Expiration of the START treaty is less than four weeks away. I don't think there is any serious doubt that the new treaty will be signed by that time - although we hear occasional reports about disagreements at the talks, the politics on both sides works for the agreement. Whether it will be a meaningful treaty remains to be seen, but we'll certainly have something.
Once the START treaty expires, its verification procedures will be gone as well. Since ratification of the new agreement will take at least several months, the United States and Russia are facing a "verification gap". With U.S. politics being what it is the gap may easily last for a year or so.
U.S. administration officials have been trying to reassure the public by saying that discussions of temporary measures are underway and that Russia is cooperating. But the details are scarce and nobody seems to have a clear idea of how this "bridging mechanism" would look like.
Some have suggested that the two countries could just agree to abide by the new agreement until it is ratified (or explicitly rejected). This provisional application of the treaty is apparently allowed by the U.S. law as long as no irreversible changes are done. Anyway, I'm sure the U.S. administration could come up with something.
The situation is Russia is a bit more complicated. It appears that any verification or data exchange would require some kind of legal agreement to be in force. For example, the Law on State Secrets (well, you know, Russia does have laws) states that otherwise secret data can be declassified if this is required by Russia's international obligations (Article 13 of the Law). The law is a bit vague on the details (it's a Russian law after all), but it appears that this might take an international treaty signed by the president (Article 4.2). Or it might not - the law appears to give the president some discretion as far as declassification concerned (Article 4.2 again). Or maybe it doesn't. A lot would depend on political will and, apparently, on the willingness of the United States to compromise. In any event, information exchange is the easiest part. When it comes to inspections, it's highly likely that no U.S. inspector would be able to enter Russia until the new treaty comes into force.
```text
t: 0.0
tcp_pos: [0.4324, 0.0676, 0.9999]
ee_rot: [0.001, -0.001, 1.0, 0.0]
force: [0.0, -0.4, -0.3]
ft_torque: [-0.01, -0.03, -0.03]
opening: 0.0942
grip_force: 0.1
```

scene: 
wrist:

So far, the most visible attempt to do something about the upcoming "verification gap" has been a bill, S.2727, introduced by Senator Lugar (via Armscontrolwonk.com) last week. The bill would help make extend the START verification procedures for six months beyond December 5th by providing legal protection to Russian inspectors as long as they carry START inspections. Senator Lugar said in his floor speech that nothing would happen if Russia does not reciprocate (the bill, however, does not say this explicitly). This part makes this whole effort a non-starter - the Russian military are counting the days until December 5th, when the U.S. inspectors will have to leave the Votkinsk plant. They also can't wait to see the end of some START reporting requirements - notifications of mobile missile deployments have emerged as a particularly sore point. Not to mention the expected deployment of RS-24 - Russia would probably not want to submit the technical data on this missile in START format, for it would show that it's essentially a Topol-M.
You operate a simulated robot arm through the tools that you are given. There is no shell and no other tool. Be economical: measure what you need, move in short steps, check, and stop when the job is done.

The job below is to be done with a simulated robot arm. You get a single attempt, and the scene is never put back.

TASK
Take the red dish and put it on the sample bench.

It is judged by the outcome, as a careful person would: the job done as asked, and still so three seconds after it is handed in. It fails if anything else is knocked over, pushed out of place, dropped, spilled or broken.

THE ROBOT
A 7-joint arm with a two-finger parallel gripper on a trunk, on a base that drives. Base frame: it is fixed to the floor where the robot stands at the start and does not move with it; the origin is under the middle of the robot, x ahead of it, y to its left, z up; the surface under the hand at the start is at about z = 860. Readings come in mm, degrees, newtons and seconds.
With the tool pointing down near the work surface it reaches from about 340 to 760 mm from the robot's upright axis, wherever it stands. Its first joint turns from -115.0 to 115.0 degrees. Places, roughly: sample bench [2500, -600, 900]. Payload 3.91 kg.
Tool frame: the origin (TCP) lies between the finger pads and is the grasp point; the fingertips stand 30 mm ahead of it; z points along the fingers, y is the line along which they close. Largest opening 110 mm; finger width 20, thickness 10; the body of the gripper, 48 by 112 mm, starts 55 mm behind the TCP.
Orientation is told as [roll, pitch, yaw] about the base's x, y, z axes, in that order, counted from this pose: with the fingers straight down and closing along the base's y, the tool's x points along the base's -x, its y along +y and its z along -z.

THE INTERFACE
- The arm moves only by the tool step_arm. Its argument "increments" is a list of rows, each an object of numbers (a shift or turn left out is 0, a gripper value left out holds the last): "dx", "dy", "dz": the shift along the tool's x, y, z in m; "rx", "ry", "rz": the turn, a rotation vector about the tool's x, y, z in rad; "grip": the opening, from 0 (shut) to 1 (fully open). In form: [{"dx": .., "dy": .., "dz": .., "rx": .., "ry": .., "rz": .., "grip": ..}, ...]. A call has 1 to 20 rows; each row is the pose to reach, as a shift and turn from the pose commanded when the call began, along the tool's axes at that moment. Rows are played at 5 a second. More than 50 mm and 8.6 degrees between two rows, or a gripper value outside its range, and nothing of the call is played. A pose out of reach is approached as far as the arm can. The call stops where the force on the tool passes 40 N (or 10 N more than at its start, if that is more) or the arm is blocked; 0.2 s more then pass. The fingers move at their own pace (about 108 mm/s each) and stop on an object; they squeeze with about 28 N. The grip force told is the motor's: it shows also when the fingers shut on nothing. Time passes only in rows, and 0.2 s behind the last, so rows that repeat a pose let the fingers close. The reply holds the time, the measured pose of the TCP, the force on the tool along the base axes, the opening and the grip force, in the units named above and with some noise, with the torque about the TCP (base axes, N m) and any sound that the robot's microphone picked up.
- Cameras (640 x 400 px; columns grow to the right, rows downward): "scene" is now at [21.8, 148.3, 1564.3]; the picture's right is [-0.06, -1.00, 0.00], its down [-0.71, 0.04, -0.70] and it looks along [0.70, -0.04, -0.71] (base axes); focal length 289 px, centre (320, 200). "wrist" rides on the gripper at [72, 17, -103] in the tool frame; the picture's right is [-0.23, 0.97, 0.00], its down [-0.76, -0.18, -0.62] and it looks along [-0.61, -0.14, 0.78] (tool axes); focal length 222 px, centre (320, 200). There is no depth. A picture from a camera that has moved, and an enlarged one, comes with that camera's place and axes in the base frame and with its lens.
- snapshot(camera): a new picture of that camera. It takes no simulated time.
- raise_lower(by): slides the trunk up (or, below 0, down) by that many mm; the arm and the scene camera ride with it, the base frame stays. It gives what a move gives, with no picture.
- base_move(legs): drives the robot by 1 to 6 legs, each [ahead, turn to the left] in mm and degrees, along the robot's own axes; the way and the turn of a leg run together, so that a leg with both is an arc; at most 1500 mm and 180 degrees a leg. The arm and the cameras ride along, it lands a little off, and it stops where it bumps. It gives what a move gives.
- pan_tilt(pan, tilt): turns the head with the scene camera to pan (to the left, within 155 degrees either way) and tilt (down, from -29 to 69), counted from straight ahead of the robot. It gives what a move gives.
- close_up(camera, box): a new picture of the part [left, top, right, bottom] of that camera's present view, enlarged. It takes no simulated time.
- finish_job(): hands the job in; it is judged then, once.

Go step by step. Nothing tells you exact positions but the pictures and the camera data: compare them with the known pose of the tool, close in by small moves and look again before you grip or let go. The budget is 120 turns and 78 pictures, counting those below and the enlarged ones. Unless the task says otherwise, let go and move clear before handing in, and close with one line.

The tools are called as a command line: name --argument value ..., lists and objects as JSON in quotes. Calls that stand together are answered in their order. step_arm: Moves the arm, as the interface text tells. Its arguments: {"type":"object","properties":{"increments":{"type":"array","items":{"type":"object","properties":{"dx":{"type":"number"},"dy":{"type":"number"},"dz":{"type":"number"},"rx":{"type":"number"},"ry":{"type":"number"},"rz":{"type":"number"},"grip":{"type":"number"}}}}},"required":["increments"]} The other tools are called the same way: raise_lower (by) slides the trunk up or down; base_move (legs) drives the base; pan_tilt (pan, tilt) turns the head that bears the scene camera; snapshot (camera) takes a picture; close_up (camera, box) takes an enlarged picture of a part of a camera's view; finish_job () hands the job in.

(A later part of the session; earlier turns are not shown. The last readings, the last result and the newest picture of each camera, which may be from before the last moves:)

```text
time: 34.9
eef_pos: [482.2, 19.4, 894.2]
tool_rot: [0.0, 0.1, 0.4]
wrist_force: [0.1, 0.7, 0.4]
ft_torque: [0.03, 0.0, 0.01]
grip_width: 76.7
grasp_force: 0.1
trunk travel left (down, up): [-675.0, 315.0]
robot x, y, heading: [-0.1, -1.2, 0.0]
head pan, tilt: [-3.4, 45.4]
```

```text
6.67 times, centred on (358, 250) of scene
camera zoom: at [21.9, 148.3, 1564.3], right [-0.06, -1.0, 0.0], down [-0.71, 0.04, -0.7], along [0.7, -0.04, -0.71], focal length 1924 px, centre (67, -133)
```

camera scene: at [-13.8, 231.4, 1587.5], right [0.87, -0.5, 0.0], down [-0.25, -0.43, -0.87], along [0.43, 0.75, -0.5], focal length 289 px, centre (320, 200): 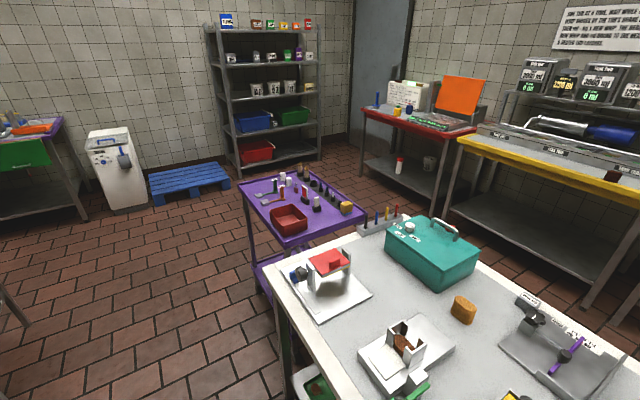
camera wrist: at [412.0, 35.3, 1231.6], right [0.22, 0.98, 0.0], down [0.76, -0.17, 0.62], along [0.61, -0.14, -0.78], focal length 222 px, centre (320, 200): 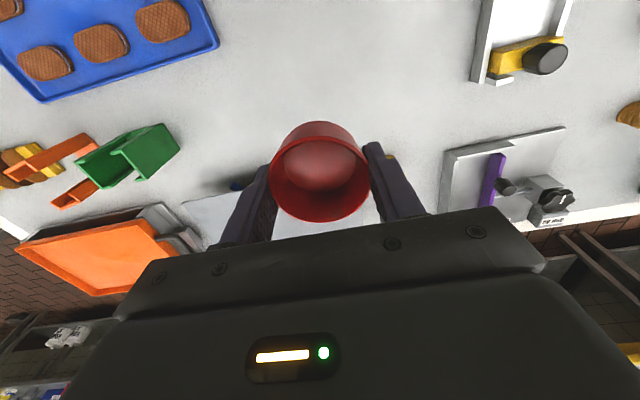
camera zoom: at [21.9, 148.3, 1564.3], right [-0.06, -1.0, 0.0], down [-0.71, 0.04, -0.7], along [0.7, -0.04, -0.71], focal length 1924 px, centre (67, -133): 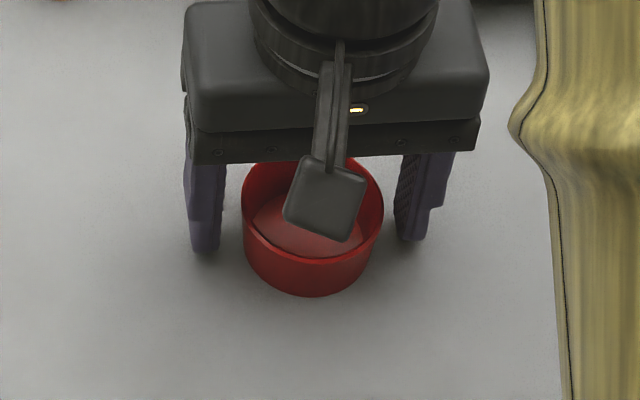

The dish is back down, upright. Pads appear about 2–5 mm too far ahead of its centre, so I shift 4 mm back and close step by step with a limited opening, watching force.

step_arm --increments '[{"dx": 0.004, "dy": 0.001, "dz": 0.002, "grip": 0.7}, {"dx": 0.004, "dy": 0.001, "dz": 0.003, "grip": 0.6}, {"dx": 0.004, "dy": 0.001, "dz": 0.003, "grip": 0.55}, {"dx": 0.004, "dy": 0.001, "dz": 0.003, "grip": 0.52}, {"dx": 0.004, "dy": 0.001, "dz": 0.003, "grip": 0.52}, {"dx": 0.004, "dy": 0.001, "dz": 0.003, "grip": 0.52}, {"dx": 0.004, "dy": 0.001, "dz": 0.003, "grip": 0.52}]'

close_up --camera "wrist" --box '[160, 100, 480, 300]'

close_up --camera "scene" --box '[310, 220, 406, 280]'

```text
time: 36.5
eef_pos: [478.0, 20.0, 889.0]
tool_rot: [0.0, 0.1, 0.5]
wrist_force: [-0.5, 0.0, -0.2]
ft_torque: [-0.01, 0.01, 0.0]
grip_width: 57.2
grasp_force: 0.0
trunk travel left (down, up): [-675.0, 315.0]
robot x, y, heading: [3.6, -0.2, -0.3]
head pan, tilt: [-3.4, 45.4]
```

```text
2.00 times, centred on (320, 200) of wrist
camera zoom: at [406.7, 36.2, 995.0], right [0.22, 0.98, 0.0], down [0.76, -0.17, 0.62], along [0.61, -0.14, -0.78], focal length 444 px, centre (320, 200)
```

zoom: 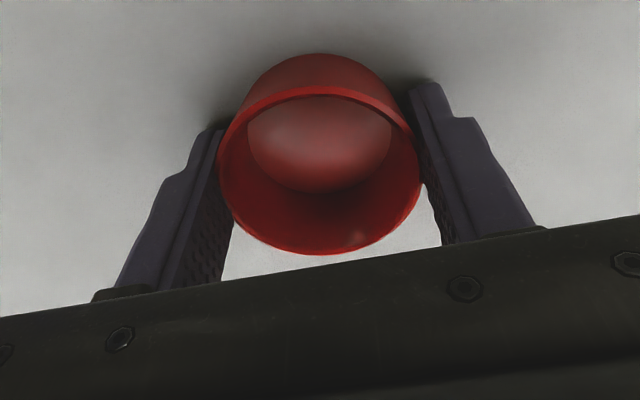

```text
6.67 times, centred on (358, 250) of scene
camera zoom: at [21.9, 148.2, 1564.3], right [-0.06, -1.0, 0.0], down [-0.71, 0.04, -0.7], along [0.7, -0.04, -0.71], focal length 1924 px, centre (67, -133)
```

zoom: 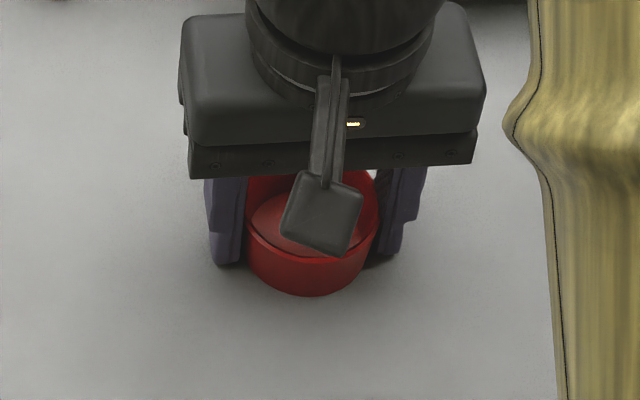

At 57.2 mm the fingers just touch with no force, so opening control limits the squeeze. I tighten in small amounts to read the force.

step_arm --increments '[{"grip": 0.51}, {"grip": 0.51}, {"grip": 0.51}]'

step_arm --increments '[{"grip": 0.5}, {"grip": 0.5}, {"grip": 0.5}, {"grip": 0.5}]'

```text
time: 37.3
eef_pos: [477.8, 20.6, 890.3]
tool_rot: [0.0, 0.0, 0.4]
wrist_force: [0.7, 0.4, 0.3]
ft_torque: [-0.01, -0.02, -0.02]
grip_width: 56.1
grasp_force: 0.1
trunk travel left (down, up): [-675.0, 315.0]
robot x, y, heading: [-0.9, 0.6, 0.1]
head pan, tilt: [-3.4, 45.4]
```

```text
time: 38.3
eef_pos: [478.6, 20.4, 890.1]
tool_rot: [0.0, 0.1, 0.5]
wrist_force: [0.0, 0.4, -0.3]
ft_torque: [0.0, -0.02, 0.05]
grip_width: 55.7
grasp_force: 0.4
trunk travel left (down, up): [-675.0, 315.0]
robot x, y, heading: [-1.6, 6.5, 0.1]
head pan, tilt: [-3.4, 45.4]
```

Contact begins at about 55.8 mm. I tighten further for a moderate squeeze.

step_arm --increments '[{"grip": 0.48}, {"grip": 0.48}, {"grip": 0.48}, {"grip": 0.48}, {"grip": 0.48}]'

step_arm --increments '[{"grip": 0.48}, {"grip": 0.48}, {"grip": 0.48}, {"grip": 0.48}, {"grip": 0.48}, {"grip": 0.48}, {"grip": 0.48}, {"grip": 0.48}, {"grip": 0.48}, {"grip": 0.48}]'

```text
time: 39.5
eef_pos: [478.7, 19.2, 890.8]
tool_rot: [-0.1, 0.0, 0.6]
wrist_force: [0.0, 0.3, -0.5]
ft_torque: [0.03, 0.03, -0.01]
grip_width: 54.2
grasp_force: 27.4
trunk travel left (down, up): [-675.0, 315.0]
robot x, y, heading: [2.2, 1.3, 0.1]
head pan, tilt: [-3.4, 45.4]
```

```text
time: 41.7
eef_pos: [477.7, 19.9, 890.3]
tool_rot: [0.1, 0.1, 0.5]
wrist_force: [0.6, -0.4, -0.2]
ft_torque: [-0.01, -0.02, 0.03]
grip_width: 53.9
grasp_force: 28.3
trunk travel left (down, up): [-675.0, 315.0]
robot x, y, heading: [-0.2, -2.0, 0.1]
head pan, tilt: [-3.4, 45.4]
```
I guess the only realistic "bridging" solution at this point is to have an executive agreement that would allow provisional application of the new treaty procedures. The laws seem to be flexible enough to give the presidents the authority to do that, although some problems may be expected on both sides. The precedent that was established by START itself, by the way, is not particularly encouraging - there were no inspections or data exchange on provisional basis between July 1991 and December 1994, when the treaty came into force. However, the times were quite different then.
We don't know yet what the new provisions are, but let's hope they are not a big step back from the START ones. In any event, it would be better than living with the verification gap.
Comments
You say "The precedent that was established by START itself, by the way, is not particularly encouraging - there were no inspections or data exchange on provisional basis between July 1991 and December 1994, when the treaty came into force. However, the times were quite different then."
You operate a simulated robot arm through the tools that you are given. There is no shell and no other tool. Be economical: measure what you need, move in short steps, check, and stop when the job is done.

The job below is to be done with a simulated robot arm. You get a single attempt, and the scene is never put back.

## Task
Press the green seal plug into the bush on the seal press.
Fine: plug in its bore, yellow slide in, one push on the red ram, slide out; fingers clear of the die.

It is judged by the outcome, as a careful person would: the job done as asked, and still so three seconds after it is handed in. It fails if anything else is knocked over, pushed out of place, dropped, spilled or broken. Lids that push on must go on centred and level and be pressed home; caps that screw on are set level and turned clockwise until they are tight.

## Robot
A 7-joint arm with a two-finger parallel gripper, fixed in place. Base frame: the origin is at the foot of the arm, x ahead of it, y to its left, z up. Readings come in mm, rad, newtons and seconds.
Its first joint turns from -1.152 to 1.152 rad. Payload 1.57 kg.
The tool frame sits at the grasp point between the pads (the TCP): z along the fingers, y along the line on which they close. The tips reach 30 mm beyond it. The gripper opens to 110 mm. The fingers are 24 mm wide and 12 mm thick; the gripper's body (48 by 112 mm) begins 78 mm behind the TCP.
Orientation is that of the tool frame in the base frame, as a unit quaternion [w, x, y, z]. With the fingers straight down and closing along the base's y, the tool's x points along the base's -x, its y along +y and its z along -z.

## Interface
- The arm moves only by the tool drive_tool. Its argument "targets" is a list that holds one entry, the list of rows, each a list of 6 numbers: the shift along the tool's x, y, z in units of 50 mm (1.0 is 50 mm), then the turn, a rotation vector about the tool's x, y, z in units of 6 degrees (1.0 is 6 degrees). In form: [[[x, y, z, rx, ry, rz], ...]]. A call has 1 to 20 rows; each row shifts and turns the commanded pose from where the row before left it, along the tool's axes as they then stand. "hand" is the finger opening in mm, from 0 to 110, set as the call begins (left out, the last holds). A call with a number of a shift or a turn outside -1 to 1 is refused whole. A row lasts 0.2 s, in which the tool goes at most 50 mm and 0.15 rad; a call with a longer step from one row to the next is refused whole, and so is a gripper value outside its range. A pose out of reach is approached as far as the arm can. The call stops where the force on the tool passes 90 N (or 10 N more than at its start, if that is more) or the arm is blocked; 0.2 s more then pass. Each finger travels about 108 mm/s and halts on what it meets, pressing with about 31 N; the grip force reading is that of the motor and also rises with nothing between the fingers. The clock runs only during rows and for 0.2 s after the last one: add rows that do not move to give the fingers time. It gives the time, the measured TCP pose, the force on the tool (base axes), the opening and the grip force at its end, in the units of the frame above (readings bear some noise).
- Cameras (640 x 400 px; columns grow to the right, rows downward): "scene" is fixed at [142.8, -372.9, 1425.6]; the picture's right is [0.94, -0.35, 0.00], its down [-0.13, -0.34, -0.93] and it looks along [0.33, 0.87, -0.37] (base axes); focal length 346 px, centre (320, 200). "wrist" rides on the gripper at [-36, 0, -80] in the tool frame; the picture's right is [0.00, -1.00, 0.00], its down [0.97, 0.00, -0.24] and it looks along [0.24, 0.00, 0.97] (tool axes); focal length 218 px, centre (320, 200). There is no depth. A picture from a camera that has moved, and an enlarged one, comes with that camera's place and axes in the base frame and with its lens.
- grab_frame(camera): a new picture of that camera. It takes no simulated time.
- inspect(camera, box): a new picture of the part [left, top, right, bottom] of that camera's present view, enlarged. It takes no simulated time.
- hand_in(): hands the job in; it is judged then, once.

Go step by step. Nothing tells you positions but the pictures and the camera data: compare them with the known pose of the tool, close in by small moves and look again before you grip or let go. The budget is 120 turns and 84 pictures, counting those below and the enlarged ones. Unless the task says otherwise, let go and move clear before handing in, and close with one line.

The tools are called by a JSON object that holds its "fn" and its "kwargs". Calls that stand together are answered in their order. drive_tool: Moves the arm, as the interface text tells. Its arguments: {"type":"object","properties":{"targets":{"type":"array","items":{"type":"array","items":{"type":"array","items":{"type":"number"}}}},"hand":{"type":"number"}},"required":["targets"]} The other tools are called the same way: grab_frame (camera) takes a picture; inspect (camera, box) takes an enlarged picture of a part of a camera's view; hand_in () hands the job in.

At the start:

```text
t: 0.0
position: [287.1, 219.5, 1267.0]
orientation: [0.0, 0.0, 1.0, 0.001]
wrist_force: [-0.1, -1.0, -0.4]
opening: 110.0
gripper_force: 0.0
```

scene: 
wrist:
By which do you mean that even though START explicitly allowed for provisional application of certain provisions in the Telemetry Protocol and the Protocol on the Joint Compliance and Inspection Commission (see http://www.fas.org/nuke/control/start1/text/abatext.htm#art17) that no provisional application actually ever occurred due to political and exigent circumstances in the aftermath of the collapse of the USSR and etc?
I don't know if there was telemetry exchange at the time - unfortunately, there is no public data on that. But we do know that there was no MOU exchange and no inspections.